What is the intent behind the
first Merit System Principle?
The first clause, concerning recruitment, sets forth the vision of a federal workforce that is representative of the very people who fund the government through their tax dollars and whom the government exists to serve. The second clause, concerning selection and promotion, represents the core value of a merit-based employment model. Up until the latter part of the 19th century, most executive branch employees obtained their jobs through political connections. The Pendleton Act of 1883 replaced this patronage system with a merit system under which anyone, regardless of political affiliation, may receive a civil service appointment so long as he or she is the best-qualified applicant based on objective criteria. The final clause, concerning equal opportunity, echoes the purpose behind Title VII of the Civil Rights Act of 1964 and related laws barring discrimination in employment.
Are there any recent decisions from the Merit Systems
Protection Board addressing the first Merit System Principle?
The MSPB recently imposed discipline on two agency officials who gave an unauthorized preference to a job applicant. In so doing the MSPB emphasized its obligation to "faithfully uphold the Merit System Principles," and "to [put] agencies subject to the [CSRA] on notice that selections for employment must be made in accordance with law and must not be the result of personal or political favoritism." Special Counsel v. Lee, 2010 MSPB 89, ¶ 35. To take another example bearing on the first Merit System Principle, the MSPB recently found that an individual was entitled to a hearing on his claim that the qualification standards used to exclude him from consideration for a federal job were not rationally related to performance in the job. Sauser v. Department of Veterans Affairs, 2010 MSPB 50.
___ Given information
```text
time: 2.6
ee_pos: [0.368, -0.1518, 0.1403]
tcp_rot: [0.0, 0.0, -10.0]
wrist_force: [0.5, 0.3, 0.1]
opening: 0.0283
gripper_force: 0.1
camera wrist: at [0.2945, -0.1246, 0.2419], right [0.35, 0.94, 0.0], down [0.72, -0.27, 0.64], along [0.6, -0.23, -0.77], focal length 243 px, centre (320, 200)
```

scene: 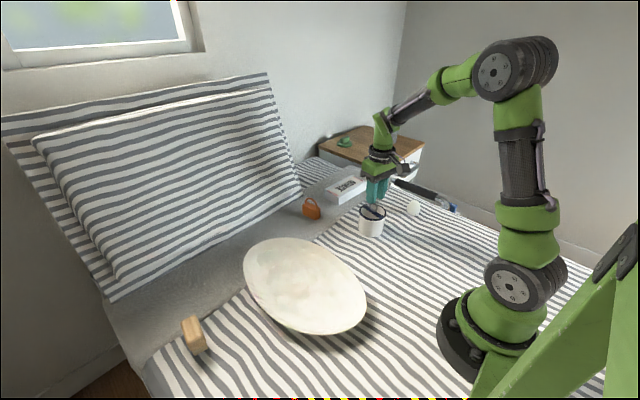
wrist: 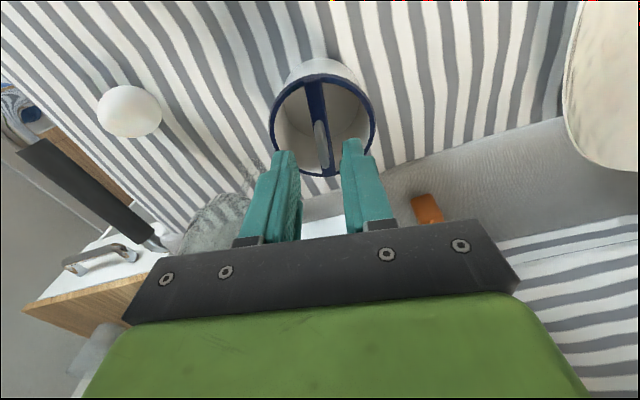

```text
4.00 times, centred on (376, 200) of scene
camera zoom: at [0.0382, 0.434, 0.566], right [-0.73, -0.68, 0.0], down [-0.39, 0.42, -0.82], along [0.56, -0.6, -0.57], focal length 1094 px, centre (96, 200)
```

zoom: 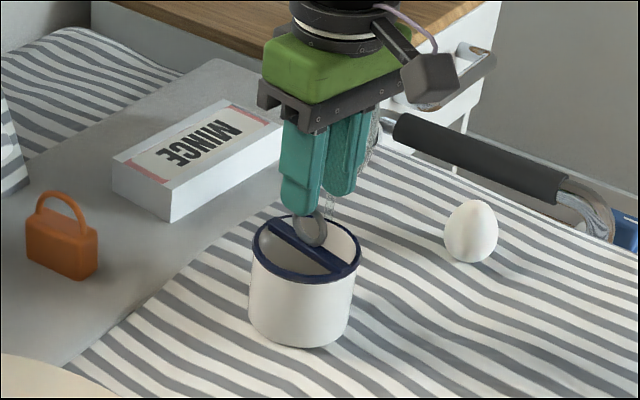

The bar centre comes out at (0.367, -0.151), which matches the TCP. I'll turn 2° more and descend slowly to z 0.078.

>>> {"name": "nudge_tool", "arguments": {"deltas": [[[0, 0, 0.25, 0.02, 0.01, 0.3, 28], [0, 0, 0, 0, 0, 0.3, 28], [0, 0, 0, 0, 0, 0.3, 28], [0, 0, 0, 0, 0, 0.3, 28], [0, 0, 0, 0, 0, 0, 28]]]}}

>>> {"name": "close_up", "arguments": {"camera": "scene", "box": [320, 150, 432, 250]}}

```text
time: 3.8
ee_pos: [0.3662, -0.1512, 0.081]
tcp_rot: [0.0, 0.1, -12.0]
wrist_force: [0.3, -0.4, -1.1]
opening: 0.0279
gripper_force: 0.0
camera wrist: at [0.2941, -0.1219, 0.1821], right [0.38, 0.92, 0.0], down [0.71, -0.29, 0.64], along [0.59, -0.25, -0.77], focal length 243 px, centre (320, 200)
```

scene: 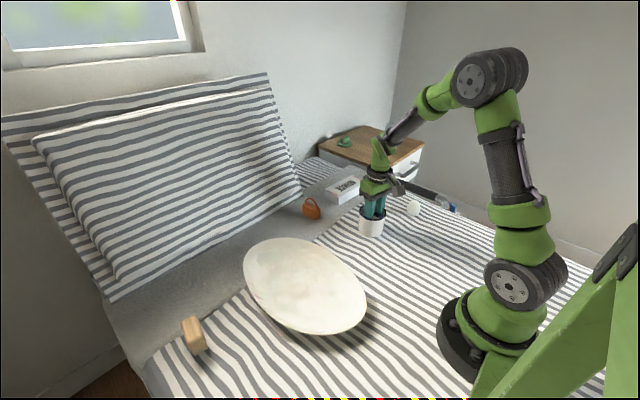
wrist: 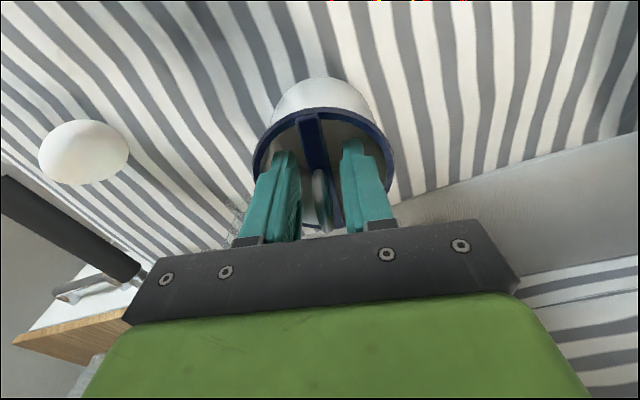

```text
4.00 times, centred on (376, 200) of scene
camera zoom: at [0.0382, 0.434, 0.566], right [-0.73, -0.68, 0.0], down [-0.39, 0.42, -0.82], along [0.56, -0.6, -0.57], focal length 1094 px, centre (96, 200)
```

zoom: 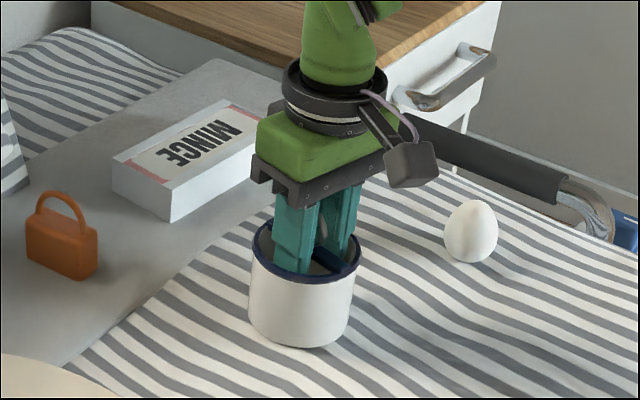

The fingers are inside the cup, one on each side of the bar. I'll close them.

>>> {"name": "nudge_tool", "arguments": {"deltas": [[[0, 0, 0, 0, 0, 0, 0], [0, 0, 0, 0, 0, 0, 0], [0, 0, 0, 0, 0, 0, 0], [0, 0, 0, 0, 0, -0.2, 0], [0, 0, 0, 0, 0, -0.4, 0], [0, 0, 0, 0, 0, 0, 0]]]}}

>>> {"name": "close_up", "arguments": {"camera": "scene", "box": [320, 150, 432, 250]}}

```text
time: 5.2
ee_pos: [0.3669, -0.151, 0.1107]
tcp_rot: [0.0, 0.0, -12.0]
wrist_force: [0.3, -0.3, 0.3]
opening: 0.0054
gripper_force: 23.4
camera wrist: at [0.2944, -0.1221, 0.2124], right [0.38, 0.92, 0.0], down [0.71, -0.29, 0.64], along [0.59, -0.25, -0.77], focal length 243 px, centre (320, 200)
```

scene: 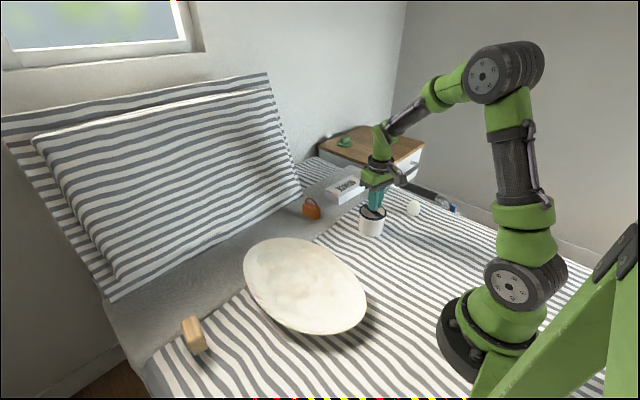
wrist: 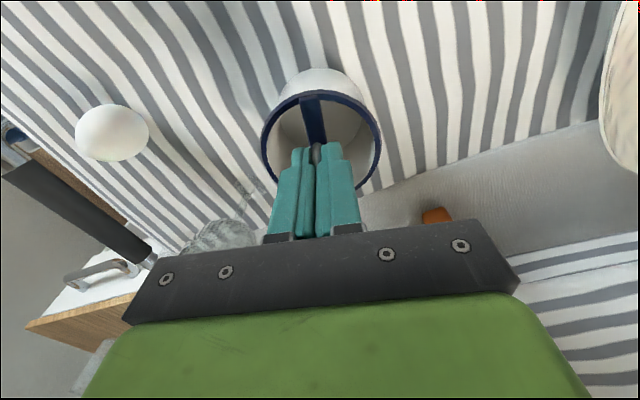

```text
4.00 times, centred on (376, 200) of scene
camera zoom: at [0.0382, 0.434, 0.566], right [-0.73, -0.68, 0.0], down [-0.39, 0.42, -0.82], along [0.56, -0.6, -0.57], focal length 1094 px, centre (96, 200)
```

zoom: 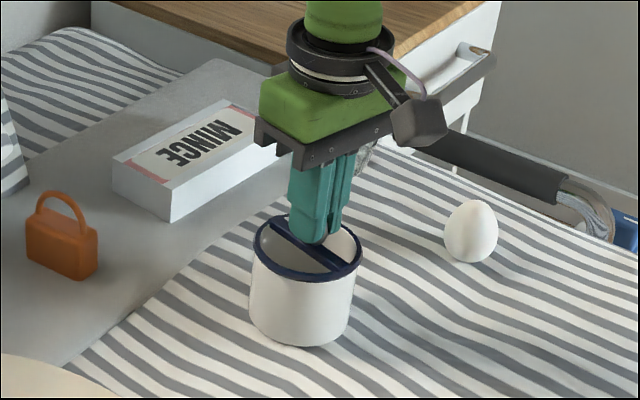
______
Has the Office of Personnel Management issued any guidance
to help agency HR offices comply with the first Merit System Principle?
The Office of Personnel Management has issued detailed rules governing hiring that are designed to ensure fair and open competition, as well as assessment and selection based strictly on merit. 5 C.F.R. Parts 300A, 330, 332.
the Equal Employment
The Equal Employment Opportunity Commission has published formal guidance, known as Management Directive 715, to assist agencies in their efforts to promote a work force that is representative of all segments of society.
What is the intent behind the second Merit System Principle?
The second principle, concerning fair and equitable treatment, sets forth the vision that Federal personnel management be free of unfair treatment and discrimination, where decisions are made solely on legitimate merit-based considerations. Requiring decision making without regard to political affiliation echoes the intent of the Pendleton Act of 1883 which replaced the patronage system with a merit system. Requiring decision making without regard to race, color, religion, national origin, sex, marital status, age, or handicapping condition echoes the purpose behind Title VII of the Civil Rights Act of 1964 and related laws barring discrimination in employment. The final clause makes clear that employees and applicants for employment are entitled to the protections of the Bill of Rights and the Privacy Act.
What is the MSPB’s role in protecting the second Merit System Principle?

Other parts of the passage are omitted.